A “mystery shopper” study by Ipsos RDA conducted nationwide in September and October revealed something that many of you already know — many car dealers are poorly prepared to sell electric cars. Over the years, our readers have complained long and loud about clueless sales people who have no training in electric cars, dealers who refuse to order enough cars for their inventories, and numerous attempts to switch customers away from electric cars and toward hybrids or conventional cars instead.
We have heard tales of general managers who don’t know electric cars have to be charged prior to driving, sales people who don’t know the difference between hybrids, plug-in hybrids, and battery electric cars, and a general lack of interest in selling EVs at all. Few dealerships have any brochures about electric cars available and fewer still display them on the showroom floor.

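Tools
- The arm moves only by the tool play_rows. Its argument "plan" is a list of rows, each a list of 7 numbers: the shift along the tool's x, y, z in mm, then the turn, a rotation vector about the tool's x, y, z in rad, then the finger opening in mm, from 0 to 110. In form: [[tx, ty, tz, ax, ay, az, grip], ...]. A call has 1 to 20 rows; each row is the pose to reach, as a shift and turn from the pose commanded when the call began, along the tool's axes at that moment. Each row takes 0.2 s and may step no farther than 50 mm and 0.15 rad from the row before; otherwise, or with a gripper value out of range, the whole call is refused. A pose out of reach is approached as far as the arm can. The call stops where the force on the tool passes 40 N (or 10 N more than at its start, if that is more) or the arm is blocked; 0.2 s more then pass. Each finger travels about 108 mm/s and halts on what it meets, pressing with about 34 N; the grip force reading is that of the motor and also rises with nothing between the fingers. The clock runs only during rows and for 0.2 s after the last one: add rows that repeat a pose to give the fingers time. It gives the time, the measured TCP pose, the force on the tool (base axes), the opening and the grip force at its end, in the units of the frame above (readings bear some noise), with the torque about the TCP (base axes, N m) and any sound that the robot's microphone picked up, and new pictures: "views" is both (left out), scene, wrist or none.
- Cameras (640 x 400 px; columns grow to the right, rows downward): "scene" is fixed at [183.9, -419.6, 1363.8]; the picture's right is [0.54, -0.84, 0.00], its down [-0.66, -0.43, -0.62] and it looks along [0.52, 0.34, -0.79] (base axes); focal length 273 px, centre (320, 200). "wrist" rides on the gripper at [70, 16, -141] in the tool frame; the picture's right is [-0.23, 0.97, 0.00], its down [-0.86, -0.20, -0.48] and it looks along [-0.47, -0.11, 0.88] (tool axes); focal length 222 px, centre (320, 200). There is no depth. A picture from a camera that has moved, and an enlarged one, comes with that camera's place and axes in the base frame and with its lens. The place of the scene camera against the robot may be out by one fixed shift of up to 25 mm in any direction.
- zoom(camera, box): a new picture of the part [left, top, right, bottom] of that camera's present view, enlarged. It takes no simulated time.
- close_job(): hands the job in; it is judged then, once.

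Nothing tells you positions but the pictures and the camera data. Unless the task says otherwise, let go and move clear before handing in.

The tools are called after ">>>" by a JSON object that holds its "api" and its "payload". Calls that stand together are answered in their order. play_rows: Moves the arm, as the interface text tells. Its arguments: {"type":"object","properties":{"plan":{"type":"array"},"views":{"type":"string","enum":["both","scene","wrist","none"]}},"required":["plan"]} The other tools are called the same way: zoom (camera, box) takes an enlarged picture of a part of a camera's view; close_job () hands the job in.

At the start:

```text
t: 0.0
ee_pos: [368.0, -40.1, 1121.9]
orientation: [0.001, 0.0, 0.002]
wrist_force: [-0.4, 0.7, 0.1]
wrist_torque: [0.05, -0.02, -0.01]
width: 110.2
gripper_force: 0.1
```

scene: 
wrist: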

The Ipsos study found, among other things, that “The EV sales process, in many instances, has not been differentiated from the traditional and, in effect, is passive. The availability of inventory, as well as critical EV ownership information in-store (from the sales staff or marketing materials) and online, is concerning and leaves shoppers with unanswered questions.”
The mystery shoppers found a glaring lack of consistency in the approach to electric car sales even at different stores within the same sales organization. “The lack of consistency in the EV shopping experience, even within the same brand, highlights the need for better product knowledge and support to effectively position electric vehicles with the U.S. automotive consumer,” says Todd Markusic, vice president of research at Ipsos.
“This lack of support for the EV shopper lessens the likelihood that they will make the decision to go electric,” says Markusic. “It is surprising that consumers often were not offered an EV test drive, a key experience that showcases the uniqueness of its performance benefits. Most of the time the consumer had to request one.”
A big part of the problem is that dealers and sales representatives make less money selling electric cars than they do full size pickup trucks with all the bells and whistles. If you were in business, you would gravitate toward your highest profit items too, in all likelihood.
Manufacturers say they have little control over how dealers run their businesses but that is clearly an excuse. If you want to know what is going on behind the scenes, keep track of the number of pickup truck ads you see on TV while watching football this weekend. Then contrast that with the number of ads you see for electric cars. That experiment will tell you all you need to know about who is really responsible for the woeful state of electric car sales policies in America.